[start DATA FOR THIS TASK]
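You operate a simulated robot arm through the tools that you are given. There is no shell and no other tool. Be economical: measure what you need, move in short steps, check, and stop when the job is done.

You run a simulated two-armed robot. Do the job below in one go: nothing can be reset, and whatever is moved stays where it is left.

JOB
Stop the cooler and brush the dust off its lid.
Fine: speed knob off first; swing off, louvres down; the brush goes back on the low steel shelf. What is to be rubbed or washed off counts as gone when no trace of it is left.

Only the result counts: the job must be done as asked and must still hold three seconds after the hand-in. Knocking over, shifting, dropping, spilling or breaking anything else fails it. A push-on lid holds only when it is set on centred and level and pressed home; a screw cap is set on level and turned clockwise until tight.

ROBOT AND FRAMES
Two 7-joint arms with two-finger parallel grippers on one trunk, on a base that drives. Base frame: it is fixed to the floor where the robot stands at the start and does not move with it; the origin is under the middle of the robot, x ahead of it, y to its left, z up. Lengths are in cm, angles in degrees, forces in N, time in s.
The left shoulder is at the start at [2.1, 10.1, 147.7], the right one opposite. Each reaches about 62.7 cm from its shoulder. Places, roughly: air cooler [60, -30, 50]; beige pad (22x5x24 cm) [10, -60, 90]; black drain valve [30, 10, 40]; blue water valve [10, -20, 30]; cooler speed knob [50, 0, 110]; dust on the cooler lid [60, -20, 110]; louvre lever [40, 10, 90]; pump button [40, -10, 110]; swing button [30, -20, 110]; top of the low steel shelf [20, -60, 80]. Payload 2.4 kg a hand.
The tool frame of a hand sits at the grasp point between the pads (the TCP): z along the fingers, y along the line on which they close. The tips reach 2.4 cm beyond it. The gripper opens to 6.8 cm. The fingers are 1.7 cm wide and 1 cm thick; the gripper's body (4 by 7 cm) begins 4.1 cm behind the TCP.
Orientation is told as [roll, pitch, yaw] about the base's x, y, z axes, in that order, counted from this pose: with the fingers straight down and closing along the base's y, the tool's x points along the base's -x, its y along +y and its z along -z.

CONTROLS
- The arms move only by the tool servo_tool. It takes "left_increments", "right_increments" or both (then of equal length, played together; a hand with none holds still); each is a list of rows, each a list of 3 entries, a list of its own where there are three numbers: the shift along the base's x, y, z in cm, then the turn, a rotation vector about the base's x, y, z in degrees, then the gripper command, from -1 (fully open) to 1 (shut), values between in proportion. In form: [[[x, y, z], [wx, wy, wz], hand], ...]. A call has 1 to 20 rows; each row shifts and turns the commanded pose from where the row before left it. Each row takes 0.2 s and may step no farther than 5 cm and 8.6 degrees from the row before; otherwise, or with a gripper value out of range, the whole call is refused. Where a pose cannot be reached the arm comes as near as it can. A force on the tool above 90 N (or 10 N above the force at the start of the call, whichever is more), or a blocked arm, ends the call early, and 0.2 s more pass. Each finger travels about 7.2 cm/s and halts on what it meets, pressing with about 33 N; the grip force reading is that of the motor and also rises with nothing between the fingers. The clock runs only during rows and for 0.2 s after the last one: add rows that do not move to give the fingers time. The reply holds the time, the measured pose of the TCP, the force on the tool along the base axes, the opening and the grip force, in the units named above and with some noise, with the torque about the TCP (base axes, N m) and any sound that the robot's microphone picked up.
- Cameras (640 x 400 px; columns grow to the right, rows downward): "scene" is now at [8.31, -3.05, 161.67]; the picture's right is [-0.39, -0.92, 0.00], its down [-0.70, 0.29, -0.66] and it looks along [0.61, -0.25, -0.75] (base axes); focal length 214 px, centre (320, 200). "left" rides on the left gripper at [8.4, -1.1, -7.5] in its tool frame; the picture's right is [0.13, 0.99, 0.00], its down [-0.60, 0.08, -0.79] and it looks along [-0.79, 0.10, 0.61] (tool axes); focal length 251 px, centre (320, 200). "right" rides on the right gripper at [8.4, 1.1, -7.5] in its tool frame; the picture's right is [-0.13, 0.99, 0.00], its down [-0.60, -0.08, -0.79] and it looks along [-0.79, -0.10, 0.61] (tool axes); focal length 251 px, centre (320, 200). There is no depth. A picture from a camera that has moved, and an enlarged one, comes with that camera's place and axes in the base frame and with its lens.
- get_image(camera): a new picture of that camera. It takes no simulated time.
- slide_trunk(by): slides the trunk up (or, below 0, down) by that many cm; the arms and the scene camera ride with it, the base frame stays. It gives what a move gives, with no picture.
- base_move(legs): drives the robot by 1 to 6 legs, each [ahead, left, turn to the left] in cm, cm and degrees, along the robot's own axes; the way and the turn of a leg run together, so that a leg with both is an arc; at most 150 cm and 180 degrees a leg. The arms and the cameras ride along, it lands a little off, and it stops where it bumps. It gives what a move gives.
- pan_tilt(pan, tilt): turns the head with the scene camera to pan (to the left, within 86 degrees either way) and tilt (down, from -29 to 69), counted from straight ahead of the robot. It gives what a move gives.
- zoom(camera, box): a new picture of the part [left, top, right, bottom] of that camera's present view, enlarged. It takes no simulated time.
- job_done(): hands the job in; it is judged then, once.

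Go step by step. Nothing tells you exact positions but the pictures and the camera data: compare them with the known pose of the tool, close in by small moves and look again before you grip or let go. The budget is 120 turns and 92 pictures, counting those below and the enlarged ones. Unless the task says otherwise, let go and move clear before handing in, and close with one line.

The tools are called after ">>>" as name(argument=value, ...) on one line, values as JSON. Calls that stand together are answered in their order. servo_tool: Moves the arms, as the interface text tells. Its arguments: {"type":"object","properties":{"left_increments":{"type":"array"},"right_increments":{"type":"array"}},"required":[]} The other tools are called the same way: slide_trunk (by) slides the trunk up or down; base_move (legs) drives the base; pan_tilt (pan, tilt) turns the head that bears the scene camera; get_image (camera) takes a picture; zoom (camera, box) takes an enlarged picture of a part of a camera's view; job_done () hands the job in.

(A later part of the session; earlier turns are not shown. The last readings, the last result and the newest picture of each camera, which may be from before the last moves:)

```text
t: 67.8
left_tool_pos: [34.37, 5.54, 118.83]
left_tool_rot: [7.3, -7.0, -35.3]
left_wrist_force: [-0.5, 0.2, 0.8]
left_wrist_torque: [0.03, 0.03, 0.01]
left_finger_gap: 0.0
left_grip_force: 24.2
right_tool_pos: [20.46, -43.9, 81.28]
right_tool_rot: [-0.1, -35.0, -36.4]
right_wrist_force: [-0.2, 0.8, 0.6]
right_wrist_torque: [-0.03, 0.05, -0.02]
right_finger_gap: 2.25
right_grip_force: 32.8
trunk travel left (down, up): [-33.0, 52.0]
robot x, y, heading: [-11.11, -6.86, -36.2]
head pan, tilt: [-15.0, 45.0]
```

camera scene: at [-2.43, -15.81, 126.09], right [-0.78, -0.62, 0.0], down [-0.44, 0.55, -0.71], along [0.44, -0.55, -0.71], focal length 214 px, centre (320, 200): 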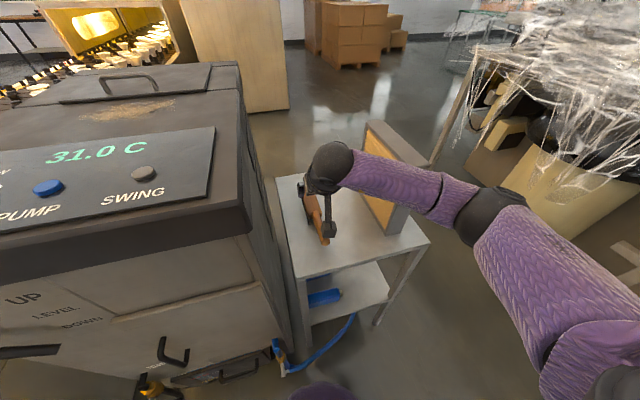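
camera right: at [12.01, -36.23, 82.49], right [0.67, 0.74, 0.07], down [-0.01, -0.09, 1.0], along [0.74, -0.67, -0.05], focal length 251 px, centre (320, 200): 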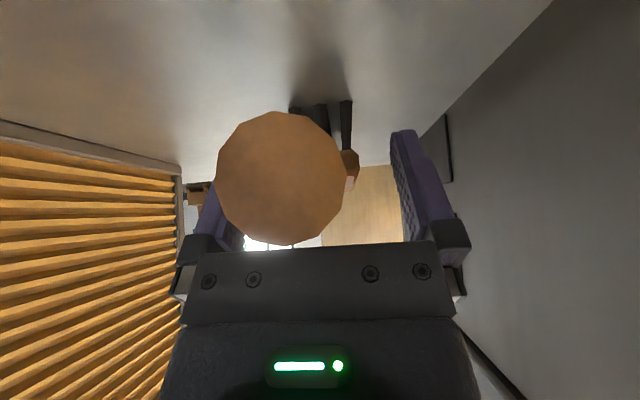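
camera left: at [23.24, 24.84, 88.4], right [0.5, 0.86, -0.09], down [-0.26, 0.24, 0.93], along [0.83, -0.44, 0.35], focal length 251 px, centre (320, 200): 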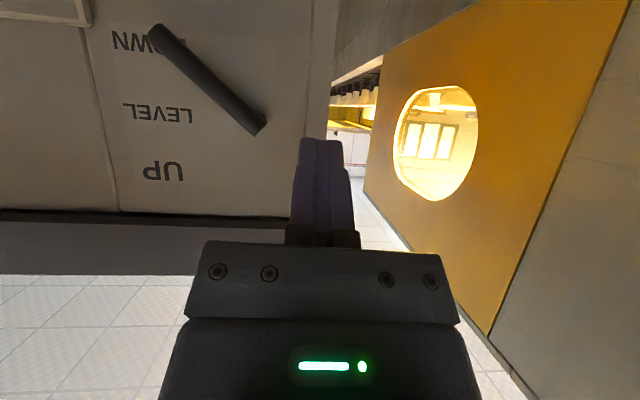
[end DATA FOR THIS TASK]
[start DATA FOR THIS TASK]
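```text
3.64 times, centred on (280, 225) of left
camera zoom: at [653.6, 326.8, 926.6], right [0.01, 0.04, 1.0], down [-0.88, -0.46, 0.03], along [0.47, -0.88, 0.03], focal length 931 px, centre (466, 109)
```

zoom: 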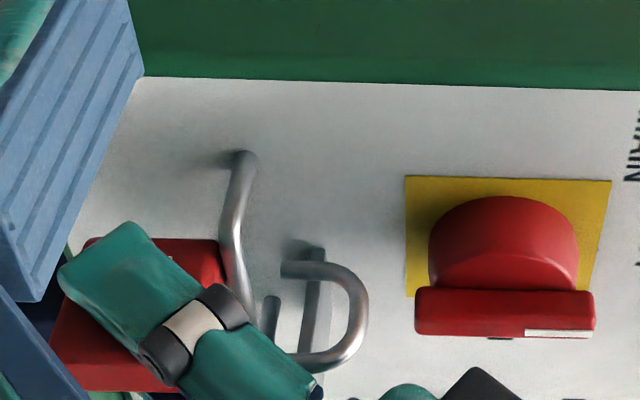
[end DATA FOR THIS TASK]
[start DATA FOR THIS TASK]
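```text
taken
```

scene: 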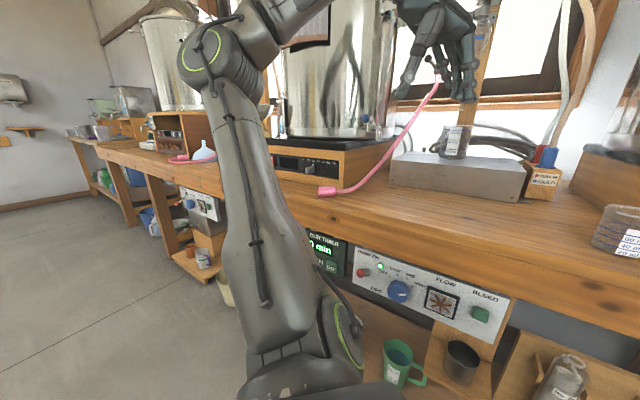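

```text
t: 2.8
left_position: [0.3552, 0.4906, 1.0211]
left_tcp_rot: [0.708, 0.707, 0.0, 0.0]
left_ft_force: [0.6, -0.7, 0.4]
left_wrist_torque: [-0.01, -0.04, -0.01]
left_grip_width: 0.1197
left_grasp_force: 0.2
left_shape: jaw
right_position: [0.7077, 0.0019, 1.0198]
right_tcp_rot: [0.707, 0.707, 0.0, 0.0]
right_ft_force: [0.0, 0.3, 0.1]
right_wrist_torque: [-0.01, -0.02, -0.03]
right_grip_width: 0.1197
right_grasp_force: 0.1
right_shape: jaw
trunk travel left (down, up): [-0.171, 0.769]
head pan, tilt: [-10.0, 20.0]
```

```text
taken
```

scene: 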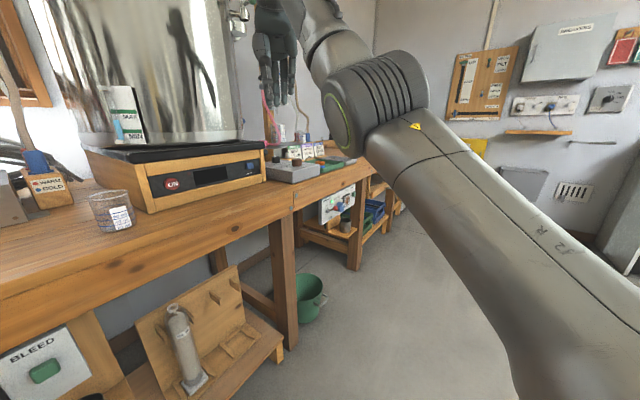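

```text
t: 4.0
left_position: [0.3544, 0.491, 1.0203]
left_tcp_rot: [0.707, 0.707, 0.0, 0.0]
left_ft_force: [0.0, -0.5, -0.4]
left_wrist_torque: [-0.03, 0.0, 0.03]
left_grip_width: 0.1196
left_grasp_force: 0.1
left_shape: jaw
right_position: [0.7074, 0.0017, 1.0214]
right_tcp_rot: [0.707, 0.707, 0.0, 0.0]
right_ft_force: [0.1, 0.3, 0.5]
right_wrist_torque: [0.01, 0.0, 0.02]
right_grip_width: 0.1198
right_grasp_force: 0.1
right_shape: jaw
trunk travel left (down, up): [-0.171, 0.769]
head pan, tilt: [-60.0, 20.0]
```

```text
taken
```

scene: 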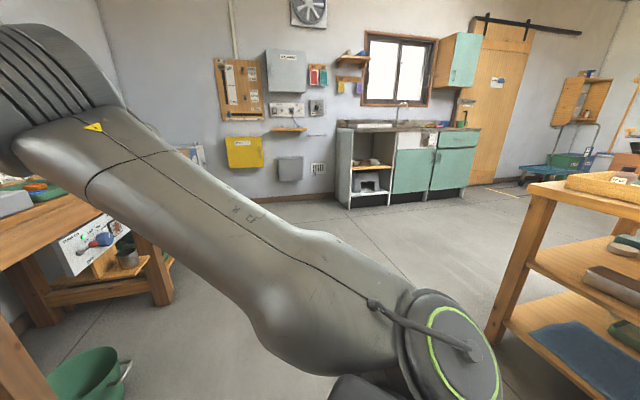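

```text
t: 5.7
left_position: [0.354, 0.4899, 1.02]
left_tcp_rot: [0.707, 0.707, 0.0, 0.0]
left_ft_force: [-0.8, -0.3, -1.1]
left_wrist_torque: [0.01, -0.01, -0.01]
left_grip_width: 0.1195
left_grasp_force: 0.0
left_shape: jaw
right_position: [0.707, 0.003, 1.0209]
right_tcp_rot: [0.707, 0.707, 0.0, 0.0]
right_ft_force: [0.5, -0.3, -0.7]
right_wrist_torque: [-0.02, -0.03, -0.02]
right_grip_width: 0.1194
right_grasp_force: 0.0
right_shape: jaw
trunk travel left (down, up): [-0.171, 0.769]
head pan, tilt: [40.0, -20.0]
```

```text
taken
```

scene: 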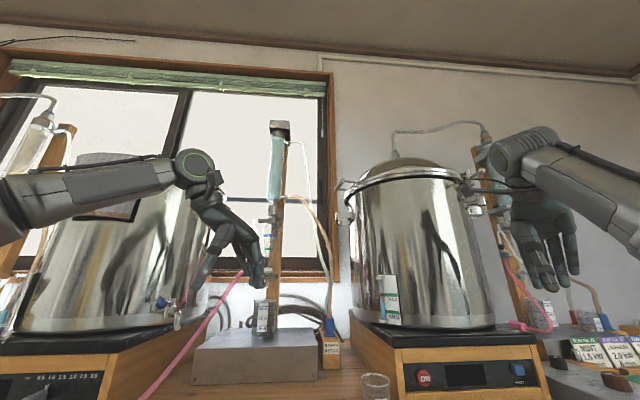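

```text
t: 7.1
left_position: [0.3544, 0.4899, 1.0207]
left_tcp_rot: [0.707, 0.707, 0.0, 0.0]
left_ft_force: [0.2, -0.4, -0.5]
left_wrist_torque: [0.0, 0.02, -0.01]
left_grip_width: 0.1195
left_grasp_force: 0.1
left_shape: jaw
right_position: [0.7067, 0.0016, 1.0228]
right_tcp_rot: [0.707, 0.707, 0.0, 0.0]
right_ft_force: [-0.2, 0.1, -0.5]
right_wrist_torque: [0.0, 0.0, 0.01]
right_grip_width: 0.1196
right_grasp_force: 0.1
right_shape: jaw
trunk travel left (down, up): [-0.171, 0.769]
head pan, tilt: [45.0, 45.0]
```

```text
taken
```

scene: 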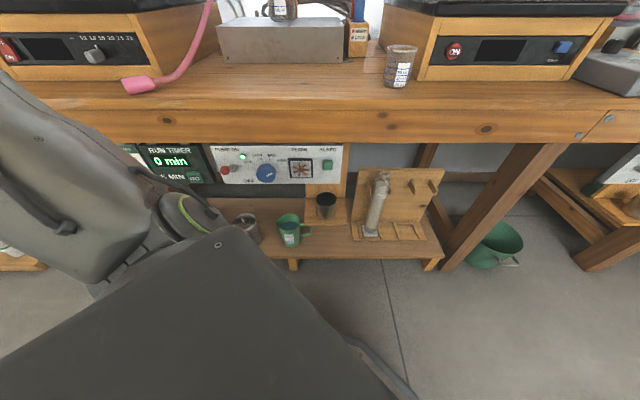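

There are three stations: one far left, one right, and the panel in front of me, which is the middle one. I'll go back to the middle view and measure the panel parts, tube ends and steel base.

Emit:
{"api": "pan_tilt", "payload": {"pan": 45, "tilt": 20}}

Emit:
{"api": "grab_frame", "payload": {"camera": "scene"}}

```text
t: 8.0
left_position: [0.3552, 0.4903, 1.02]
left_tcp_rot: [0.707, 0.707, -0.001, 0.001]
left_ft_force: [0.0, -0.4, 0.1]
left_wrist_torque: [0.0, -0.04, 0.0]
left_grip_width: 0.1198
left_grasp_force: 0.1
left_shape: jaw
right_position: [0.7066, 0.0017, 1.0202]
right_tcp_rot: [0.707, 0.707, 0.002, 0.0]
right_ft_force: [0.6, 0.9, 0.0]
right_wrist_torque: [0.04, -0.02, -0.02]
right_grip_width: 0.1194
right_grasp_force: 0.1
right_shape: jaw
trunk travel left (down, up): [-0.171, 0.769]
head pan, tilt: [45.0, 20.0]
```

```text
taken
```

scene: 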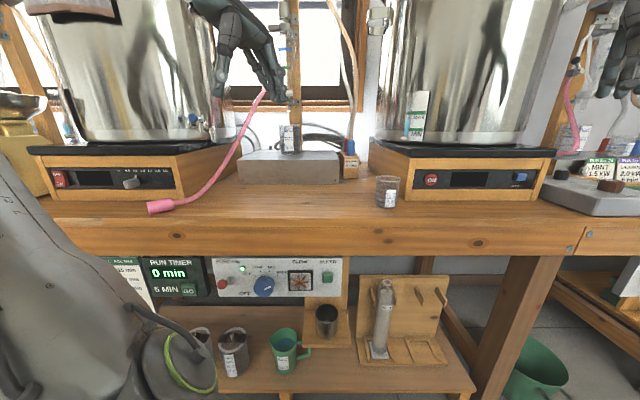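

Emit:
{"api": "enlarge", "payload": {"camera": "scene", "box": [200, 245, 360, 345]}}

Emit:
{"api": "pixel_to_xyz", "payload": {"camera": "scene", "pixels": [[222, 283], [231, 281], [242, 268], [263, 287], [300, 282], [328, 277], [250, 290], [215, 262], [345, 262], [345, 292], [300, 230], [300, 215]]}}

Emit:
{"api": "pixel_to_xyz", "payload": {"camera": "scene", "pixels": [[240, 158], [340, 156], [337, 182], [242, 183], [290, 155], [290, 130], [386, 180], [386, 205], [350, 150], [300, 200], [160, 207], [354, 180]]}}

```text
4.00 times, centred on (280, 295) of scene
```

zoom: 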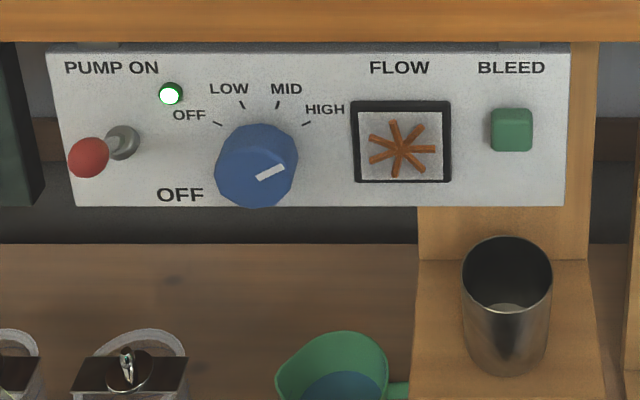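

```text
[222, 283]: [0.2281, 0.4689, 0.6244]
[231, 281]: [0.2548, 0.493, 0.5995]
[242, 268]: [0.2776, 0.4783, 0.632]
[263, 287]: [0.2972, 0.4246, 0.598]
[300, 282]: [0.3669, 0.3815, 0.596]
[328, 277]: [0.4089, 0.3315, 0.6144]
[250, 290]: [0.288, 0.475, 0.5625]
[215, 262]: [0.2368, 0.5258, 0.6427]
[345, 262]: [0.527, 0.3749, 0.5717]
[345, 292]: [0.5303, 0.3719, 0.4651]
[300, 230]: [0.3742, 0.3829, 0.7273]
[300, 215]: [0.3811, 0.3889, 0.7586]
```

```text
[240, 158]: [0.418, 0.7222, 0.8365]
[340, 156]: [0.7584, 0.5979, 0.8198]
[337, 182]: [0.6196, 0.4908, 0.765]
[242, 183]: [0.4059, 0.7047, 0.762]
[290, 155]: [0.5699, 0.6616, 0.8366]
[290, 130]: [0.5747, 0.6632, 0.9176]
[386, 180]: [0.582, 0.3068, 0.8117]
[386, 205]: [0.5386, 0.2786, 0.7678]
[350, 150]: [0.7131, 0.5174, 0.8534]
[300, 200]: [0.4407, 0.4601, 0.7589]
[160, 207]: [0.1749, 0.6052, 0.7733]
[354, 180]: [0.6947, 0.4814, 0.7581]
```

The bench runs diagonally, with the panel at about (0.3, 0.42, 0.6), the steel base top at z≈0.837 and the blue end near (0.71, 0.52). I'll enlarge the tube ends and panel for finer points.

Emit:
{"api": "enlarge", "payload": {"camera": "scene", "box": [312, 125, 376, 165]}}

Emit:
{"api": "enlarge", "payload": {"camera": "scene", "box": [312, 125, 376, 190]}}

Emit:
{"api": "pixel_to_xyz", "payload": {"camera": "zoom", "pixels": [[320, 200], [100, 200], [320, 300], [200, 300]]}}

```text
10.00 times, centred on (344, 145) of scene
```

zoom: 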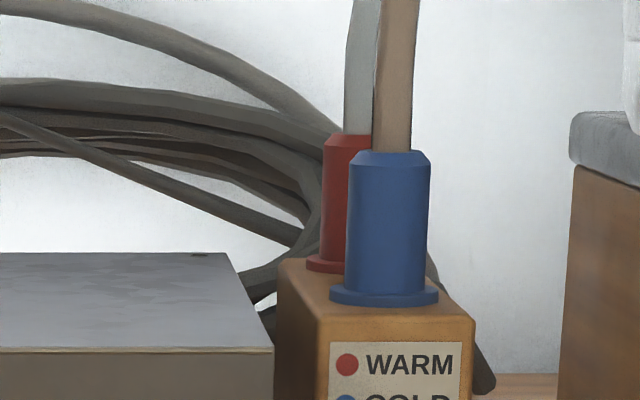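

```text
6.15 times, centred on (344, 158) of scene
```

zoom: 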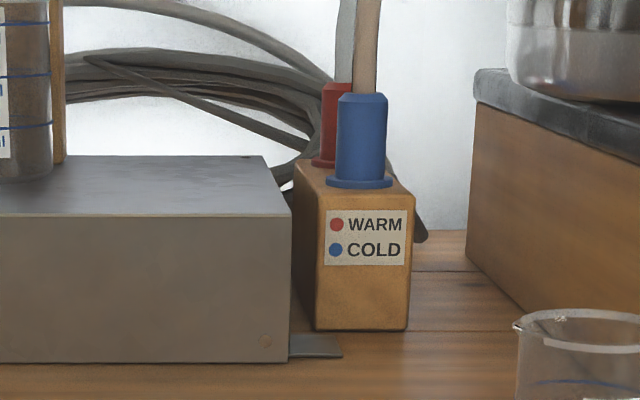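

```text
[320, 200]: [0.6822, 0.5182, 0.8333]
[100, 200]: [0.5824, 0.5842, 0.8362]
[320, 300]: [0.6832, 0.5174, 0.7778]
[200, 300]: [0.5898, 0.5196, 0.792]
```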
[end DATA FOR THIS TASK]
WHAT YOU SHOULD DO:
Scan the records above for the string "brush", then select every line that holds it.

OUTPUT FOR THIS TASK:
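Stop the cooler and brush the dust off its lid.
Fine: speed knob off first; swing off, louvres down; the brush goes back on the low steel shelf. What is to be rubbed or washed off counts as gone when no trace of it is left.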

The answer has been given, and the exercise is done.